* begin READING PASSAGE *

De plus en plus nombreux, des Israéliens seront poursuivis, emprisonnés, condamnés, pour s’être refusés à participer à cette guerre ou pour être venus en aide aux combattants et aux populations civiles palestiniennes. Dénaturées par leurs adversaires, mais aussi édulcorées par ceux-là mêmes qui auraient le devoir de les défendre, leurs raisons resteront généralement incomprises. Il est pourtant insuffisant de dire que cette résistance aux pouvoirs publics est nécessaire et respectable. Protestation d’hommes atteints dans leur honneur et dans la juste idée qu’ils se font de la vérité, elle a une signification qui dépasse les circonstances dans lesquelles elle s’affirme et s’affirmera et qu’il importe de ressaisir, quelle que soit l’issue des événements.

Pour les Palestiniens, la lutte, poursuivie, soit par les moyens de la Résistance, soit par des moyens diplomatiques, ne comporte aucune équivoque. C’est une guerre d’indépendance nationale et une guerre de survie. Mais, pour les Israéliens, quelle en est la nature ? Jamais l’existence d’Israël n’a été véritablement menacée, tant le déséquilibre des forces penche en sa faveur. Sixième armée du monde, dotée de l’arme nucléaire, Israël affronte, hors de ses frontières, des enfants dotés de frondes ou des adultes armés de roquettes artisanales. Il y a plus : cette invasion est menée contre des hommes qui luttent précisément pour conquérir leurs droits sur leur propre sol dont ils voient l’espace se rétrécir au fil des ans ans par une spoliation méthodique qui fait fi des périodes de calme, de trêves, d’arbitrages, de négociations. Il ne suffirait même pas de dire qu’il s’agit d’une guerre de conquête, guerre impérialiste, accompagnée par surcroît de racisme. Il y a de cela dans toute guerre, et l’équivoque persiste peu pour celle qui se déroule dans des espaces fragmentés, délimités, là par un « mur de la honte », ici par des barbelés, à l’ombre de miradors et sous l’œil d’avions de chasse qui larguent des centaines de bombes sur une gigantesque prison à ciel ouvert dans laquelle seul le hasard décide quelles familles seront exterminées et quelles ne seront que décimées. En fait, par une décision qui constitue un abus fondamental, Israël a mobilisé des classes entières de citoyens à seule fin d’accomplir une besogne de violence et de mort contre une population opprimée, laquelle ne se révolte que par un souci de dignité élémentaire, puisqu’elle exige d’être enfin reconnue comme communauté indépendante, libre d’aller et de venir chez elle, d’entrer et de sortir, de commercer et de pêcher, d’élire les représentants de son choix et d’user du droit, reconnu par l’ONU, de faire cesser les assassinats de ses dirigeants, la destruction de ses infrastructures et la confiscation de ses terres par des créations ininterrompues de colonies.

* end READING PASSAGE *
* begin RECORDED DATA *

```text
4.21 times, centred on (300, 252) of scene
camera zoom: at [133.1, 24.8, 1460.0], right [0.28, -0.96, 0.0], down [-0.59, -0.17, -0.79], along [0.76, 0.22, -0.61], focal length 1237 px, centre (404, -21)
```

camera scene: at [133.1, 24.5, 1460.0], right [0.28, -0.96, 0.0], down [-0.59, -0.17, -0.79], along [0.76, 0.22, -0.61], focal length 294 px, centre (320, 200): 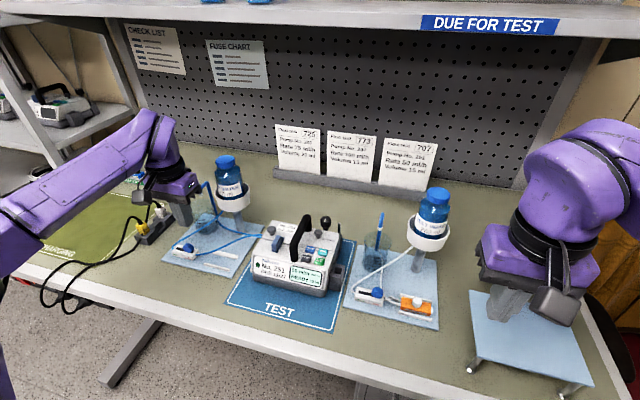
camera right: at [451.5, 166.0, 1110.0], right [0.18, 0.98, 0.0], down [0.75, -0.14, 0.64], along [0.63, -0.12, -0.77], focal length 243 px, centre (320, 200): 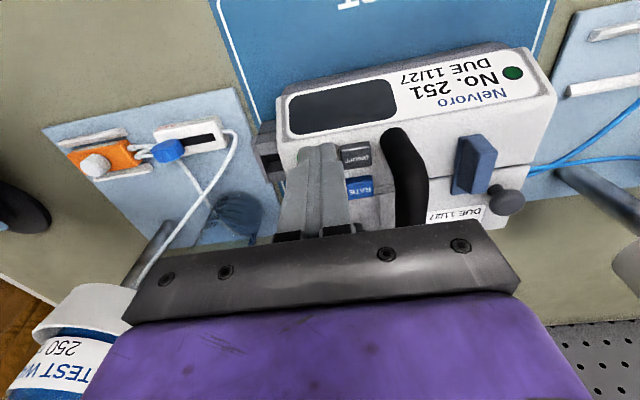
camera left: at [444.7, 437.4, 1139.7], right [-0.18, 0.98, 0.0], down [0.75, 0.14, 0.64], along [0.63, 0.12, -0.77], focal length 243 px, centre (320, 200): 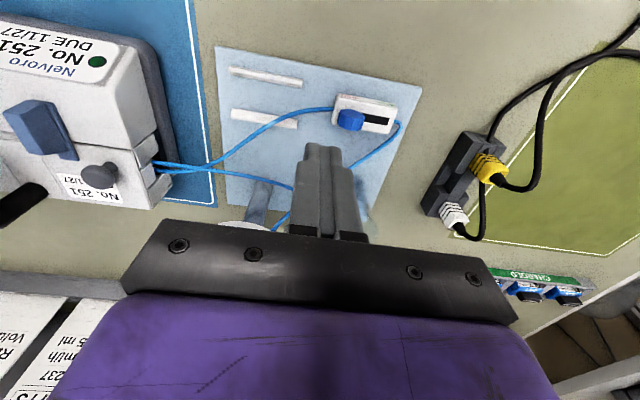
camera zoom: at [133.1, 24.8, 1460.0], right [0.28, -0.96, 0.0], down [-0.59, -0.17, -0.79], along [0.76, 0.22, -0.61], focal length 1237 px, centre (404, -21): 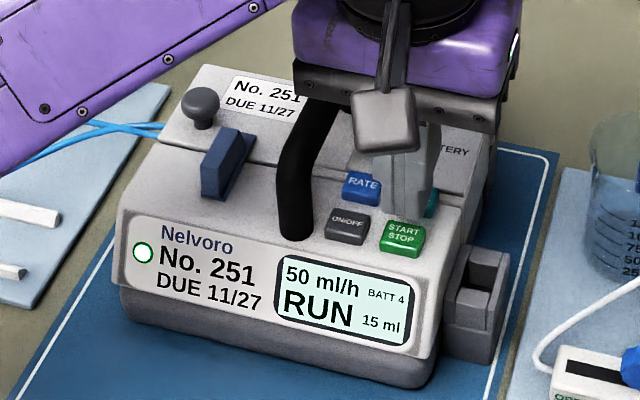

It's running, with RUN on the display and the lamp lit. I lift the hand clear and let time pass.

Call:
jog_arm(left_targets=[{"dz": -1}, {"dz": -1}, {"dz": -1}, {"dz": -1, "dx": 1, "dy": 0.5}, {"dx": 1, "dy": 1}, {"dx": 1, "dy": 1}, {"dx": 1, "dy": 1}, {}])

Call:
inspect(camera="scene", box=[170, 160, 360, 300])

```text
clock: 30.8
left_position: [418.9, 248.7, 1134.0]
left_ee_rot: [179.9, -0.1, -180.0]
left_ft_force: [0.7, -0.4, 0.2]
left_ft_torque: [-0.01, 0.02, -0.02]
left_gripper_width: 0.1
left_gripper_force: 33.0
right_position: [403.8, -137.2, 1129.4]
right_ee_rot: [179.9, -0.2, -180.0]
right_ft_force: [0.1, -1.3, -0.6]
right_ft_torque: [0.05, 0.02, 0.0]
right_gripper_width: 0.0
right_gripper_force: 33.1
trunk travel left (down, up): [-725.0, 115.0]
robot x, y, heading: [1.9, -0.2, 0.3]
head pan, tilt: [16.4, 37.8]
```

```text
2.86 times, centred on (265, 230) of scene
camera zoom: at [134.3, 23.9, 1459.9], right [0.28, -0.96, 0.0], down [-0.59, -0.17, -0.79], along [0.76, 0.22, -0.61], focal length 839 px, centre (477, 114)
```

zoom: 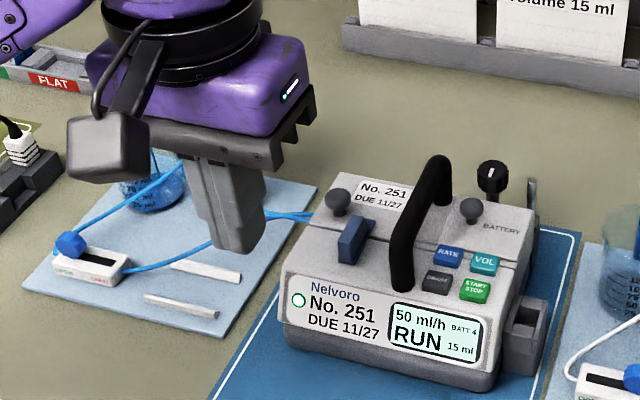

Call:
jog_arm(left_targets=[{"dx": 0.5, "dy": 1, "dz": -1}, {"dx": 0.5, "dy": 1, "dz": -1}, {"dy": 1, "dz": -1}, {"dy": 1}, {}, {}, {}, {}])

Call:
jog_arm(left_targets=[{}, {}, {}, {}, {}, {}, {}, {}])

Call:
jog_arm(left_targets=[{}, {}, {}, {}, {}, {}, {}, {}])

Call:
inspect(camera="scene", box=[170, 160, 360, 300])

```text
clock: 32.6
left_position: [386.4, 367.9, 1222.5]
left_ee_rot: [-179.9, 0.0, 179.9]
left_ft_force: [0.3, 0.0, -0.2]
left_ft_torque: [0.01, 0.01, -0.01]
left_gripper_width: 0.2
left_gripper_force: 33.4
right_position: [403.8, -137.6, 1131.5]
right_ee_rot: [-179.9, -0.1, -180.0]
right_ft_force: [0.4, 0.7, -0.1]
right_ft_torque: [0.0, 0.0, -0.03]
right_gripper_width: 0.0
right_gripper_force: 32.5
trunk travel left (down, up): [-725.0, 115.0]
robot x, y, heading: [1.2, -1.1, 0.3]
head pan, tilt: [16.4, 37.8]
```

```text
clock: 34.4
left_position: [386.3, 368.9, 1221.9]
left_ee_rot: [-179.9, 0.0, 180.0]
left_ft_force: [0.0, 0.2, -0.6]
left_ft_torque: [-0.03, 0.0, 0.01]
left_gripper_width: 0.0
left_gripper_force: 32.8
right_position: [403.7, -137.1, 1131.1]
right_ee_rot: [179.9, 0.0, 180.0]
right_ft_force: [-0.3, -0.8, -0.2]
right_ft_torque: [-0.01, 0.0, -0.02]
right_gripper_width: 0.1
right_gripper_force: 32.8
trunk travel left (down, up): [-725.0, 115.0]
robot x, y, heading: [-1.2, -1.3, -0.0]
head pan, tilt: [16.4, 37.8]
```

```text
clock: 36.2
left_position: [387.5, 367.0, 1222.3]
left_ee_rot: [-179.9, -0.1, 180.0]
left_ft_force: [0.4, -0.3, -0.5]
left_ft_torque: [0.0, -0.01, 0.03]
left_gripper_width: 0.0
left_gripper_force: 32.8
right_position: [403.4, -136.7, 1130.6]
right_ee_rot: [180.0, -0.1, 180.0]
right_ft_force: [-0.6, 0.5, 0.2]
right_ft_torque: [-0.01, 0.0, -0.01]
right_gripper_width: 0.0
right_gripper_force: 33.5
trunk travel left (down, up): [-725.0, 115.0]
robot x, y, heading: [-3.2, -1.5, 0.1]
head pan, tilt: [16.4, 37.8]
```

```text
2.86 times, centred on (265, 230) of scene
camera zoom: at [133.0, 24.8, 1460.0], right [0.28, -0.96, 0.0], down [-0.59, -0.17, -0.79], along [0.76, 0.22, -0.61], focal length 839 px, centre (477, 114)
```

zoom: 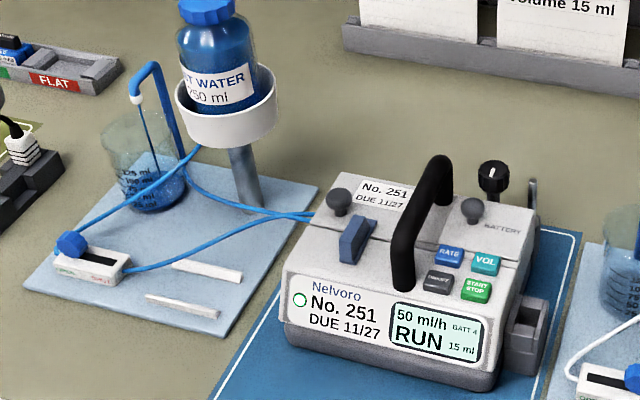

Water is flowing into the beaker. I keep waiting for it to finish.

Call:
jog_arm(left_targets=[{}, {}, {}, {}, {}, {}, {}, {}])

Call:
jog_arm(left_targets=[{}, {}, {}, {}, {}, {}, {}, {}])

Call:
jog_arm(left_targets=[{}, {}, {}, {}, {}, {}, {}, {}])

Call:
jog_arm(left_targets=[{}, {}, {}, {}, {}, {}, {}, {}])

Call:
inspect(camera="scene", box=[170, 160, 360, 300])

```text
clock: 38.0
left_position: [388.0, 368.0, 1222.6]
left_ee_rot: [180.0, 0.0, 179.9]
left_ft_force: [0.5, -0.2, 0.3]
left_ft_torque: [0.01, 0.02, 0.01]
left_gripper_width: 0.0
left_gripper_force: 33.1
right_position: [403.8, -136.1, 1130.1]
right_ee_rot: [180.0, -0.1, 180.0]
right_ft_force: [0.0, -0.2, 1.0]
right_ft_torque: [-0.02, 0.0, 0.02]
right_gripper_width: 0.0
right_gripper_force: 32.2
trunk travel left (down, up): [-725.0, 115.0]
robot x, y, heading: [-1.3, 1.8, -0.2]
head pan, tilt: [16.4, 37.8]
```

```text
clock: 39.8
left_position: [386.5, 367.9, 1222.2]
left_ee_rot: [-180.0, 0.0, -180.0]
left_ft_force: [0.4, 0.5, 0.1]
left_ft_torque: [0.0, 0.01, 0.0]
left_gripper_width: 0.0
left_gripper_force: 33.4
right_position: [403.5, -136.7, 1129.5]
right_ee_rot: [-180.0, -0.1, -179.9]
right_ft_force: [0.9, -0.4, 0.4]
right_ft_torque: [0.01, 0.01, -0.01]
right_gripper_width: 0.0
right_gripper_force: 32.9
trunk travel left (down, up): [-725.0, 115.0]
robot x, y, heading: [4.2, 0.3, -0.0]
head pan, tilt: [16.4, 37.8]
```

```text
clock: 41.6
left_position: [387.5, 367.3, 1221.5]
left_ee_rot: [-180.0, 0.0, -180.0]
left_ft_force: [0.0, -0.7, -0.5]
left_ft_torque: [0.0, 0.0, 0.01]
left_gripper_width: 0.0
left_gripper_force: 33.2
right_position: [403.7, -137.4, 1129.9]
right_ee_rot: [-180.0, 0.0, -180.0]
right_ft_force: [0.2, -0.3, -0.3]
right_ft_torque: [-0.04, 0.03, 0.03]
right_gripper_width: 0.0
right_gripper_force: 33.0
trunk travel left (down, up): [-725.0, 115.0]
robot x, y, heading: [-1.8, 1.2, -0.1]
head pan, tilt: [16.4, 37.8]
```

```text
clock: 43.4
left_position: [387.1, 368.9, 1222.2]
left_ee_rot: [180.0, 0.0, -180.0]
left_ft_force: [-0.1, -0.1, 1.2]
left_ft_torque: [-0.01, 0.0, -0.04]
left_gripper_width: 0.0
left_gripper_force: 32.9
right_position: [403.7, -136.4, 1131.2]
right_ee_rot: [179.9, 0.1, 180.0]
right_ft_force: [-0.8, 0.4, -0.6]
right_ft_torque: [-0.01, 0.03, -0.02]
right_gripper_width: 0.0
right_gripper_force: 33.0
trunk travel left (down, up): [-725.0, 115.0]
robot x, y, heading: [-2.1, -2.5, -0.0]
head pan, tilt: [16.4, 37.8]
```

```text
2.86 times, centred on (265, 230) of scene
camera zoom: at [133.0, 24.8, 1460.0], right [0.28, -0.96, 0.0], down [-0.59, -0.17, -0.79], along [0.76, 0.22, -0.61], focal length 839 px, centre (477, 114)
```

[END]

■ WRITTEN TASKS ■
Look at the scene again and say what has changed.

* end RECORDED DATA *

■ WRITTEN TASKS ■
**a.** Copy, exactly as they stand, the lines from the one that holds "camera scene: at" to the one that holds "camera left: at", both included, and drop every picture.
**b.** Your answer continues the reading passage from its final sentence.

■ EXPECTED RESPONSES ■
**a.**
camera scene: at [133.1, 24.5, 1460.0], right [0.28, -0.96, 0.0], down [-0.59, -0.17, -0.79], along [0.76, 0.22, -0.61], focal length 294 px, centre (320, 200): 
camera right: at [451.5, 166.0, 1110.0], right [0.18, 0.98, 0.0], down [0.75, -0.14, 0.64], along [0.63, -0.12, -0.77], focal length 243 px, centre (320, 200): 
camera left: at [444.7, 437.4, 1139.7], right [-0.18, 0.98, 0.0], down [0.75, 0.14, 0.64], along [0.63, 0.12, -0.77], focal length 243 px, centre (320, 200): 

**b.**
Ni guerre de « défense nationale » contre un envahisseur, ni guerre indispensable à sa pérennité sur son territoire sans cesse élargi, la guerre menée par Israël depuis des décennies contre la Palestine est une guerre de conquête face à une absence d’armée. L’opinion publique israélienne étant trompée, cette guerre est peu à peu devenue une action propre à l’armée et à une caste qui refusent de céder devant des soulèvements dont les instances internationales, se rendant compte de l’effondrement général des empires coloniaux, reconnaissent le sens.

C’est principalement la volonté des faucons israéliens et de l’extrême droite politique qui, ayant anesthésié à coups de slogans et de mensonges une majorité de juifs du monde entier, usant et abusant du souvenir de l’holocauste pour provoquer un réflexe où le compassionnel étouffe le rationnel, où les crimes passés des européens justifient les crimes présents contre les arabes, où ce que fit la Wehrmacht exonère ce que fait Tsahal, collant l’étiquette d’antisémite sur quiconque prône une autre voie, entretient ce combat criminel et absurde. Cette armée, agissant parfois ouvertement et violemment en dehors de toute légalité, trahissant les fins que l’ensemble du peuple lui confie, compromet et risque de pervertir la nation israélienne même en forçant les citoyens sous ses ordres à se faire les complices d’une action avilissante. Faut-il rappeler que, plus de soixante ans après la destruction de l’ordre hitlérien, le militarisme israélien, par suite des exigences d’une telle guerre, est parvenu à faire du massacre des civils comme une institution dont la propagande officielle nous dit implicitement qu’elle est légitimée par l’appartenance de ces derniers à une sous-catégorie humaine fanatisée jusqu’à utiliser ses propres enfants comme boucliers ?

C’est dans ces conditions que de plus en plus d’Israéliens en viendront à remettre en cause le sens de valeurs et d’obligations traditionnelles. Qu’est-ce que le civisme lorsque, dans certaines circonstances, il devient soumission honteuse ? N’y a-t-il pas des cas où le refus est un devoir sacré, où la « trahison » signifie le respect courageux du vrai ? Et lorsque, par la volonté de ceux qui l’utilisent comme instrument de domination religieuse, raciste ou économique, l’armée s’affirme en état de révolte ouverte ou latente contre les Droits de l’Homme, les lois de la guerre, les lois dictées par la communauté internationale, la révolte contre l’armée ne prend-elle pas un sens nouveau ?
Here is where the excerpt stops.